今回は死後経過時間を推定するために使用される"ノモグラム法"をご紹介したいと思います。
この"ノモグラム法"は手順通りやれば誰でも簡単に使用できるツールで便利です。
日本では使用している話をあまり聞いたことはありませんし、一部のテキストで触れられているくらいです。
しかし、海外の教科書では普通に記載されていますし、由緒正しい推定法だと思います。
みていきましょう。
これが"ノモグラム"です。
大前提として、直腸温・気温・体重の3つは最低限必要になります。
またこの"ノモグラム"は気温が23℃以下用のものです。
気温が23℃以上の場合の"ノモグラム"もあるので、状況に合わせて使い分けます。
具体的な手順は以下の通りです。
① 直腸温(左目盛:28℃)と、気温(右目盛:15℃)を直線で結ぶ。(緑色)
すると、元々引いてある黒直線と交点が出来ます。(黒丸)
② ①で出来た交点と、左下の円の中心を直線で結ぶ。(橙色)
③ 体重(50kg)の円弧をたどって、②との交点を読み取る。(赤二重丸)
→そうすると【9時間】という結果が出ます。
ちなみにこの例では、1番外側の円弧の"2.8"という部分に入ってきていますので、
【死後経過時間 = 9時間 ± 2.8時間】この許容範囲中に95%が入ってきます。
ざっくりと説明するとこういった手順です。
その他、正確には「着ている服やその濡れ具合」などで補正を行います。
意外とすぐにできちゃいます。
また一々計算しなくても良い(線を引いて読み取るだけ)なので、慣れると一瞬ですね。
ちなみに、以前ご紹介した直腸温・計算法で計算してみますと、(参考記事:「直腸温計算法」)
37.0℃ ー 29.0℃ = 8.0℃
1時間に0.8℃ずつ低下すると考えると、、、
8.0 ÷ 0.8 = 10時間
【死後およそ10時間】と出ます。
"計算法"でも約1時間のズレで収まります。
"ノモグラフ法"でも厳密には【9 ± 2.8 時間】なので、実質的には"計算法"とほぼ一緒ですね。
むしろ"計算法"には"気温"の要素がないので、ある意味で使い勝手が良いと言えるかも知れません。

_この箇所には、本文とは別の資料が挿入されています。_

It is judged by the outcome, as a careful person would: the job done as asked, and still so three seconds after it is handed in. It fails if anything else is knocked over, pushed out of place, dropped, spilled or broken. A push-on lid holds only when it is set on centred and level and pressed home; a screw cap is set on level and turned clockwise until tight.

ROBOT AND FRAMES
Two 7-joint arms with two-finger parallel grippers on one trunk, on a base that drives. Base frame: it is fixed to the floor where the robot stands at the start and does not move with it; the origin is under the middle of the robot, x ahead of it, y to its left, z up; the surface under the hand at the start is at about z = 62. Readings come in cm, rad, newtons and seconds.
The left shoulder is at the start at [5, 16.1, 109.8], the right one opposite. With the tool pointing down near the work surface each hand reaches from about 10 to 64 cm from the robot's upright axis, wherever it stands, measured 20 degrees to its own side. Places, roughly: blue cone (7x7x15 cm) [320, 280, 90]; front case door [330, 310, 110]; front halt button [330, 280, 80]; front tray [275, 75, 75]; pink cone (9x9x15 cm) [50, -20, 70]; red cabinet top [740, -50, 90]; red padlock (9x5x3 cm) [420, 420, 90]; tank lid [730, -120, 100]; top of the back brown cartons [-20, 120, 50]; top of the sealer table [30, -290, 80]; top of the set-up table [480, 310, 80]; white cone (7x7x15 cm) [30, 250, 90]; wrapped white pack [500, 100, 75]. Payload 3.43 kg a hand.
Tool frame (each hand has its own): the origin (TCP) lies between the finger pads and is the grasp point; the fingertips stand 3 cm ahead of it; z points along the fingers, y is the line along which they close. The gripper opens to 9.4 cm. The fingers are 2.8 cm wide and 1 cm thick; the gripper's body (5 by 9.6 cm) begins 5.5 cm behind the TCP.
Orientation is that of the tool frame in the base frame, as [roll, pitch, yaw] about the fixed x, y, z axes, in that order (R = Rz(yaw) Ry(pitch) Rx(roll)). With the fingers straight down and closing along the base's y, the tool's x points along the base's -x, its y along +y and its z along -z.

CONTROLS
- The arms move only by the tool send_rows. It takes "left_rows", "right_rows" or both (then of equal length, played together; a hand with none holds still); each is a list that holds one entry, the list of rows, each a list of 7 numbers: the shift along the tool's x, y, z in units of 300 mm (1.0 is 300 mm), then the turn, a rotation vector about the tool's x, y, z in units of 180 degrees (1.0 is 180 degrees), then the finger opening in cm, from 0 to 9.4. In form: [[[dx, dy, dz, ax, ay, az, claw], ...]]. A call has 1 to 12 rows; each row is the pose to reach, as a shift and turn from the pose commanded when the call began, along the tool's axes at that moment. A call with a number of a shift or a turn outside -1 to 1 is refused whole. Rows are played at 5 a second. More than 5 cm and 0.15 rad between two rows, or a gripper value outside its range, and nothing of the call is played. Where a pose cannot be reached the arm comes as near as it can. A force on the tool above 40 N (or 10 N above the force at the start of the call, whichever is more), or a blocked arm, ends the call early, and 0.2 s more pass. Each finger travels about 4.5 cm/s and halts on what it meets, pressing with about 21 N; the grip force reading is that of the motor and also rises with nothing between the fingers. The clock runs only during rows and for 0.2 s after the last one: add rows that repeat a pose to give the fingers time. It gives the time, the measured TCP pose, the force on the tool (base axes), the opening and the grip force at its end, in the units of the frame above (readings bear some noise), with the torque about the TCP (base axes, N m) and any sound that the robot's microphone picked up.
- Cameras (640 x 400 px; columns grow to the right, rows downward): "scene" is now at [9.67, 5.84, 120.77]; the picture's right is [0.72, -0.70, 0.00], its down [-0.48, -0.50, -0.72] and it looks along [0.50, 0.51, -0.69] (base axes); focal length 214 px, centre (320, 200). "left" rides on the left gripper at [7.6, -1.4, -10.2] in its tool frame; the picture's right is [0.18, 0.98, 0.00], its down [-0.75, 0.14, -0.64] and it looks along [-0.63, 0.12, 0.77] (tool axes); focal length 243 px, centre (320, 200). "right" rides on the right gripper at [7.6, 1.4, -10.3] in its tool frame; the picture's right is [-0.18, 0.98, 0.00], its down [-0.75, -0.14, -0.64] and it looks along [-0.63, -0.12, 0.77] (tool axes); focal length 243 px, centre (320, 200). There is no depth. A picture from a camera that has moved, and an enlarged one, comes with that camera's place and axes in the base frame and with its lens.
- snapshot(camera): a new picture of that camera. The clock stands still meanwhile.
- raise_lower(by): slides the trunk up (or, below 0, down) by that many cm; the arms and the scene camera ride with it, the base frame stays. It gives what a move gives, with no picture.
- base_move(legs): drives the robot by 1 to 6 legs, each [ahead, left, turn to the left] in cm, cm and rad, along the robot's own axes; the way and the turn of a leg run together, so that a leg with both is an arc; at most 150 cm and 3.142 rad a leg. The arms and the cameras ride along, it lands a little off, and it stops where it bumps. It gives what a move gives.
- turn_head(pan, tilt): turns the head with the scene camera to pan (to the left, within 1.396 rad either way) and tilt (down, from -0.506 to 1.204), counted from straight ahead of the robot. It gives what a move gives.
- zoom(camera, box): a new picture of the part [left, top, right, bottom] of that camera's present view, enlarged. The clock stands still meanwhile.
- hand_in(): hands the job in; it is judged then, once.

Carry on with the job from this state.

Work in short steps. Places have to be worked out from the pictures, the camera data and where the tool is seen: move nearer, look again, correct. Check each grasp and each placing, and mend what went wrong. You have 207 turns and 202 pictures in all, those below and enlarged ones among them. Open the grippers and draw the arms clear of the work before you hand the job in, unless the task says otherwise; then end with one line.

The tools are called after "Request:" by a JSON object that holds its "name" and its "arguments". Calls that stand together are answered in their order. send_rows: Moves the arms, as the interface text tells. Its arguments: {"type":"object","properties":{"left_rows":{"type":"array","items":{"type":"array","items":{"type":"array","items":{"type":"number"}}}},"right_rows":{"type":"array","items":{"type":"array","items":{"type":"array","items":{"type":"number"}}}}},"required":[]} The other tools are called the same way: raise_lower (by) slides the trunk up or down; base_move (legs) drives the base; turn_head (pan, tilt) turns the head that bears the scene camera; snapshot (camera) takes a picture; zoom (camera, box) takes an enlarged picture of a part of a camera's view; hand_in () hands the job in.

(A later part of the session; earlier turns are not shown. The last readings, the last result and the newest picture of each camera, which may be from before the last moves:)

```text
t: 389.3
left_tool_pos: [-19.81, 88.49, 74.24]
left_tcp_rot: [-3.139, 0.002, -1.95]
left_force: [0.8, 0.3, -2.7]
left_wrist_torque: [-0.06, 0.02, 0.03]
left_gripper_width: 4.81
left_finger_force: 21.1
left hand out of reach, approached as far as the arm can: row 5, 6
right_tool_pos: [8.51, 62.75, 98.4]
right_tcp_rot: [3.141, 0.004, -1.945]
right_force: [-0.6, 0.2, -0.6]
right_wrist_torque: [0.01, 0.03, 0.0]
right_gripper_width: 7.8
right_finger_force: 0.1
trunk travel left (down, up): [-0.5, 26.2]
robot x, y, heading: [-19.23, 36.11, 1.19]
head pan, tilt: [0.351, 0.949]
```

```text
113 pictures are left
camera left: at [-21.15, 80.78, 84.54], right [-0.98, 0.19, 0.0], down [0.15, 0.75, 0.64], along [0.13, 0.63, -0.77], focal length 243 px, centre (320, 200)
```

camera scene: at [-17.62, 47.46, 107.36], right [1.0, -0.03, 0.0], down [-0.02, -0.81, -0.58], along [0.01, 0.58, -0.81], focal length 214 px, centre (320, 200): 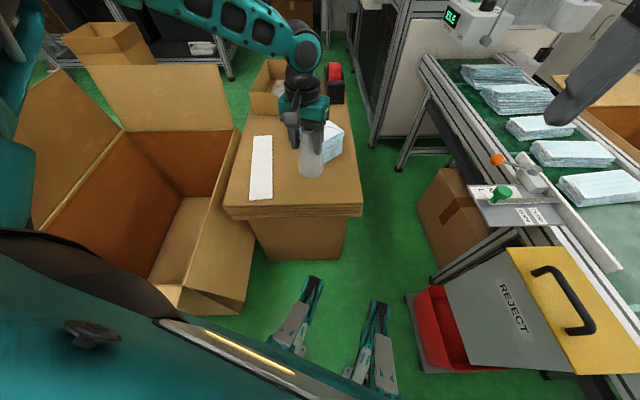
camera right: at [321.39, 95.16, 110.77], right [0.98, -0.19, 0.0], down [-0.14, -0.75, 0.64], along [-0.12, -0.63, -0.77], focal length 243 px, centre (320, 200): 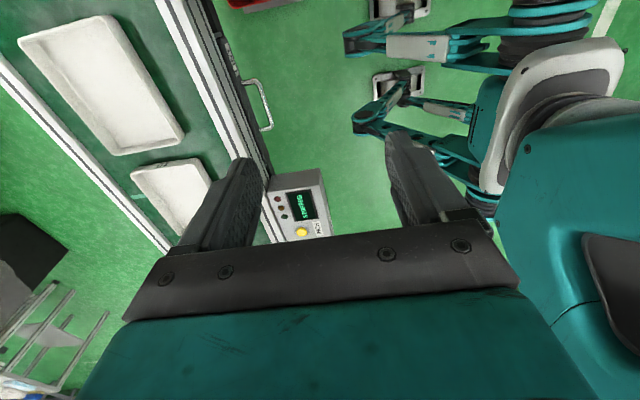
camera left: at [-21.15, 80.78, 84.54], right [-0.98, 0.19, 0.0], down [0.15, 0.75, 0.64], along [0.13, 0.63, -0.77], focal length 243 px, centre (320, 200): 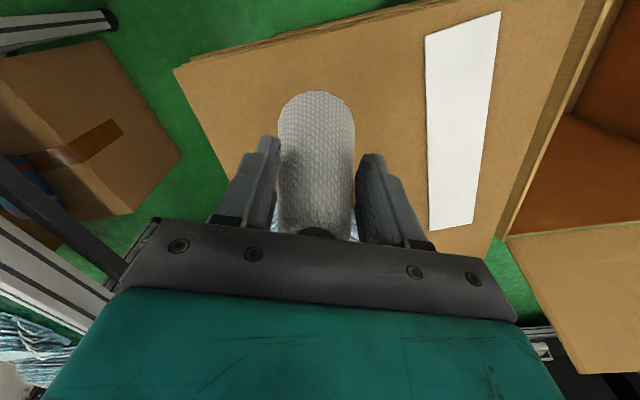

今回は"ノモグラム法"による死後経過時間の推定をご紹介しました。
冒頭に書いたように、日本では殆ど見かけません。
実は私自身も用紙を用意したりするのが面倒なので、普段は専ら"計算法"です。(警察官にも説明しやすいですし)
しかし、大変興味深い方法ですよね。
この方法を最初に編み出した法医学の先生は本当にすごいですよ。
そして、体重目盛が200kgまであるのはさすが海外...だなと感じます。